* _Dataset excerpt_
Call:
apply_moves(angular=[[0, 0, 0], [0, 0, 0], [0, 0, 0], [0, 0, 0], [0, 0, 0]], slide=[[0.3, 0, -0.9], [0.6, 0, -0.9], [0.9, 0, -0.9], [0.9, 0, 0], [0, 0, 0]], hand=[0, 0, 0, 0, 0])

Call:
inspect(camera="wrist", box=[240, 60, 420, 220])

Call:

* _Jobs_
(1) Repeat the span of the page excerpt whose first words are "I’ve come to" and whose last words are "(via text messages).".
(2) How does the page excerpt go on? Write the next part.

* _Page excerpt_
I’ve come to call this the “storyframe” of the video game (rhyming is helpful technique). The story is the narrative wrapper in which the game play itself is situated.

Of all the elements of our game design, this is one of the trickiest for my students. First of all, there are the confines of Gamestar Mechanic, which allows text in the title of the start of the game and at every level, but not a whole lot of room. Students can earn message blocks, which are handy, and they can earn some sprites that “talk” (via text messages).

What must occur is the use of metaphor (this represents that), focused narrative text that moves the player/reader along on their journey through the game system, and a sense of flow. That’s a lot to ask for from a sixth grader, but they can do it. It does require me to be conferencing a lot, reminding them of what good games do (and how to make a game better), and feedback from peers during the initial stages of design.

You know what the best resource is for this discussion around storyframes? The Magic School Bus series. No one did it better, particularly when we talk about science and storytelling. And, what franchise effectively jumped across mediums so well? From picture books to television show to video games, The Magic School Bus showed how transmedia can work.

Building that kind of story? Well, that’s what my students are in the midst in right now.

Peace (in the construction of story),
Kevin

Gauging Student Interest in the STEM Video Game Challenge

 

There’s a caveat to this post: my sixth graders have only just started the design stage of a science-based video game project. But I have already introduced them to the possibility of submitting their final video games (still a few weeks away from completion) to the National STEM Video Game Challenge.

* _Answers per task_
(1)
I’ve come to call this the “storyframe” of the video game (rhyming is helpful technique). The story is the narrative wrapper in which the game play itself is situated.

Of all the elements of our game design, this is one of the trickiest for my students. First of all, there are the confines of Gamestar Mechanic, which allows text in the title of the start of the game and at every level, but not a whole lot of room. Students can earn message blocks, which are handy, and they can earn some sprites that “talk” (via text messages).

(2)
Among other things, I am trying to help my students see an audience much larger than our classroom and to view their project as something with more potential than just a grade from me for the work they do. I want them to be creating a piece of digital work for the world.

Sure, it might be that the potential rewards and recognition is what interests them in this kind of video game design challenge. That’s OK. Extrinsic rewards can provide a path to intrinsic rewards, and I am already noticing a deep consideration of story, game design, quality and science as they begin moving from brainstorming and storyboarding into the design phase of their game projects on Gamestar Mechanic (which is a partner with the video challenge, meaning students can submit games into the STEM Video Game Challenge right through Gamestar, which makes things a bit easier on our end).

This graph shows the results of a question as part of the brainstorming process: Would you be interested in submitting your science-based game to the STEM Video Game Challenge? I am pleased at how many are considering that option (with the understanding that anyone can change their mind later on).

Interest in STEM Video Game Competition

Time to make the games …

Peace (in the challenge),
Kevin

The Good and the Bad (of Game Design)

As we begin our video game design unit, we spent time talking about and working with games. The other day, we wrote and then discussed the elements of game design, with the question of what makes a good game good and a bad game bad? Here are word clouds with the main ideas shared by students over four classes. (Note: we did not focus on video games specifically, but any game — board, card, recess, sports, etc.)

As they begin designing their own science-based video games in the coming days, we will be referring back to these word clouds as a guide for them to remember what makes a game good and what potentially makes a game boring.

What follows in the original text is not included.